The purpose of this course is to make sure you know what information is available and what that information means.

b.  You could also examine the information that is made available by the company and decide which company looks better and has the brighter future.   For example, I just looked up The Coca-Cola Company through Google and found out that, on December 31, 2014, the company had accounts receivable with a net realizable value of $4.466 billion.   What in the world does that mean?

Well, as we will find out in a few weeks, that is actually a very easy question to answer once you know the rules that underlie financial accounting.   Knowing the rules helps you understand the information.

Is that important?   Is that interesting?   Is that helpful?   I certainly think so.  It is the type of information that everyone in the business world already knows.   You cannot compete with them without a basic level of knowledge to help you make wise decisions.   Unless you are going to live on a desert island for the rest of your life, then, yes, this is very helpful, important, and (I think) interesting information.  
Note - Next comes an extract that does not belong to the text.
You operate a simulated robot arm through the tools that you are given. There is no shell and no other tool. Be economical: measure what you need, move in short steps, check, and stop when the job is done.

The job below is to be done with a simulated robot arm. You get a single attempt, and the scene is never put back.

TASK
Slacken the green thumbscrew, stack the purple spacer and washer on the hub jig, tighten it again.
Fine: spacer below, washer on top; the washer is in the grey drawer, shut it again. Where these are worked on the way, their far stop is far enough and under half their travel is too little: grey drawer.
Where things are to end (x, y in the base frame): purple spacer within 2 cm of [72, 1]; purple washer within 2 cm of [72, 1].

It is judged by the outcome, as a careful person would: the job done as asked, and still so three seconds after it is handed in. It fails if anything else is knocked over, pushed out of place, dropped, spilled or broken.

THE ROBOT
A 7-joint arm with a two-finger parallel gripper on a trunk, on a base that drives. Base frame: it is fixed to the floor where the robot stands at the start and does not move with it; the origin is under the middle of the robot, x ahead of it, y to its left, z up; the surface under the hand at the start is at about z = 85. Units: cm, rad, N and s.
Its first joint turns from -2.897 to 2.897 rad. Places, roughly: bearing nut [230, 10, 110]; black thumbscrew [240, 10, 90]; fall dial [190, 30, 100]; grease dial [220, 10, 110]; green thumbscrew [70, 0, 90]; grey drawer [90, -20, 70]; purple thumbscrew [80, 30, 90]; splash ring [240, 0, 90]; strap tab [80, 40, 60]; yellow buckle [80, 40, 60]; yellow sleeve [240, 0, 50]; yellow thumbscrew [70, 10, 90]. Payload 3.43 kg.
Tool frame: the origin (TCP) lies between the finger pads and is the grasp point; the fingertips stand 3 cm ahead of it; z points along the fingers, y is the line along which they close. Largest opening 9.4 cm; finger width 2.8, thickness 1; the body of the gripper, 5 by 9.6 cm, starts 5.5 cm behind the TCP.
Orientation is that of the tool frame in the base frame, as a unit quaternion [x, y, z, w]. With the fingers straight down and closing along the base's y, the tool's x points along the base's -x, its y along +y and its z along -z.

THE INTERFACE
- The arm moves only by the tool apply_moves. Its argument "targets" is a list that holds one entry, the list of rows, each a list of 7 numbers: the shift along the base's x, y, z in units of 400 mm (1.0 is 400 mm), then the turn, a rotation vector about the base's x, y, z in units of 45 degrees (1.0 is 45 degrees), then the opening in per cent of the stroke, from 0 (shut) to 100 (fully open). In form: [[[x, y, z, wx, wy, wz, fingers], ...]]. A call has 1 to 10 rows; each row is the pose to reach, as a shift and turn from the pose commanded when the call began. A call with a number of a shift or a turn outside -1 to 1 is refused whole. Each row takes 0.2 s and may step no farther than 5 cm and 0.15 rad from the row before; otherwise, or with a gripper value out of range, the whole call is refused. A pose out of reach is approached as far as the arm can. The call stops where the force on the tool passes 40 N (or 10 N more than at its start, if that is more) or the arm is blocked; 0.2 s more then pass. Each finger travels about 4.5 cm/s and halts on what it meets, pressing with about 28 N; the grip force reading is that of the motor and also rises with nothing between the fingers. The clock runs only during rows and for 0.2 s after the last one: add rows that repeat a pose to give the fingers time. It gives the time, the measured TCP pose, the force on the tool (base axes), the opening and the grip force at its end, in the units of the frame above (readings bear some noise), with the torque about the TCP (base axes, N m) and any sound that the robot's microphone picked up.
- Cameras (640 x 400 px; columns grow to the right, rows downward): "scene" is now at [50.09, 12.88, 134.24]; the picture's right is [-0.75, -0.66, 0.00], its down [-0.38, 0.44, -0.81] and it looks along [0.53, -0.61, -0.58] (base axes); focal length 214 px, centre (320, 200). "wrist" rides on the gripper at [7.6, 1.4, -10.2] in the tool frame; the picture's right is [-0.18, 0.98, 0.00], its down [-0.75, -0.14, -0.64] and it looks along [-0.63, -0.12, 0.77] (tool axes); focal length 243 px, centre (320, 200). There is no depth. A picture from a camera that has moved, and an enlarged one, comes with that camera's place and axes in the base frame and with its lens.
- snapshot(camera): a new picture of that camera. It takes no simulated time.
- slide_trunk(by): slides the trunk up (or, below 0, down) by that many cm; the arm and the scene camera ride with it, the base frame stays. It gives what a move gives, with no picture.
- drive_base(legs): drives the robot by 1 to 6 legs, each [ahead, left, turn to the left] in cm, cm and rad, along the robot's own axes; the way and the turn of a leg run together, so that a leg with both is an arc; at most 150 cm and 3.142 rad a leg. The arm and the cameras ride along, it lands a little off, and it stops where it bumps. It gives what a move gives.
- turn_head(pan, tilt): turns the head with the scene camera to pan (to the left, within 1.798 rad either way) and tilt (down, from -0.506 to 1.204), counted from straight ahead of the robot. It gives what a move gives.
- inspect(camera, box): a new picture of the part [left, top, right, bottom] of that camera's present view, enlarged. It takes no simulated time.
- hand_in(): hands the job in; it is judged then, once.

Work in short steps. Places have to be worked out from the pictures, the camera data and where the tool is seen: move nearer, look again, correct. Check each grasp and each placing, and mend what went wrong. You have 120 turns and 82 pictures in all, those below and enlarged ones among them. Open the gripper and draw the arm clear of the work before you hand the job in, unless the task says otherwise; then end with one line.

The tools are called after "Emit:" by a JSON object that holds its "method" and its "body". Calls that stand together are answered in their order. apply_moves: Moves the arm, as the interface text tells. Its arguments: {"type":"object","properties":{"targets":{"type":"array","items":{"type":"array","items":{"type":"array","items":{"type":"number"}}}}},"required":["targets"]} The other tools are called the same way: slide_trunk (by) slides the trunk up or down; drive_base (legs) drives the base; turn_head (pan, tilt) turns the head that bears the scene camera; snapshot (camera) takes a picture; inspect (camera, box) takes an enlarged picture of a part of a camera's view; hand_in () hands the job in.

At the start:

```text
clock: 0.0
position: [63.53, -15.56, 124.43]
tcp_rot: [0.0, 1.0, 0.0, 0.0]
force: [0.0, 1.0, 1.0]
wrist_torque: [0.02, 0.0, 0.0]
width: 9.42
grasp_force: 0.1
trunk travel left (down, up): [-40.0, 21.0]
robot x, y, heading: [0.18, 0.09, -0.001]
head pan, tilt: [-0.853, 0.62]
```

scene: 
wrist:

In many ways, this course is teaching you a new language.   It is like learning Spanish except here no one worries about how you pronounce the words.  

I tell people that I speak three languages:   English, Southern, and Accounting.   I can convey information and understand information in all three.   I think that is a great skill to have and that is what you and I together are going to explore starting in just four weeks.

Okay, let all of that float around in your mind for a couple of days.   I am trying to plant the seeds that we will raise up during the first couple of our class meetings starting on 8/24.